I was sick with a fever for five days a couple of weeks ago. I unwittingly found this on my desktop, having forgotten I’d written it, and publish it now as a poem.

I’ll shake the eucalyptus trees out of your garden path

and forget to pretend that I am a replacement.
You shift and turn under covers of ash and golden light,
yet don’t seem to want to give me
your unabated attention. Your calls through snowy streets.
Your piercing eyes
through windows closed with curtains shut tight.
You do not want to piece together my tales of drama.
Forgotten splashes of it all.

I lament my deeply stubborn lack of service to you.

And I will let the night hang heavy in the bathroom.
Trying to suppress the crack under the door.
And I will walk to school and leave things as I found them.

I am an imitation.
A thousand lengths of snippets I have sought.
I am the dulcimer and the pulsing press of ache.

I am sleep
and silence
and all those times
I would I had been loud. 

I am a Woman of Change.


I had a vision of a house I want to build.

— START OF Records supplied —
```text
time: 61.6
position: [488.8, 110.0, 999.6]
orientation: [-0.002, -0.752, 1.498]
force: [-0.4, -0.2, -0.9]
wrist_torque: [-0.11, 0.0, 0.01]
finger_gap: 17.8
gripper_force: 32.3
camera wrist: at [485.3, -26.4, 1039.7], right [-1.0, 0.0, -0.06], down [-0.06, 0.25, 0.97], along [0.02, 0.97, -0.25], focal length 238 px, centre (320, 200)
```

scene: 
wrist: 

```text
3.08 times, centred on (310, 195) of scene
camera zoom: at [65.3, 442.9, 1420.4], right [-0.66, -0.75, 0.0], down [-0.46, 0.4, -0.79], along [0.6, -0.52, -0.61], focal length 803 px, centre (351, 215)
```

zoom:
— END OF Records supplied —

It is a tiny house, because I do not need large spaces for myself and the quiet gatherings I like to have. No, just a well-stocked kitchen; a shelf for books and tea mugs; a space enough to dance.

This vision has clean lines and an ample deck, because I like to be outside with the trees.

This vision and this house mean stability. It means the same. And I am a woman of change.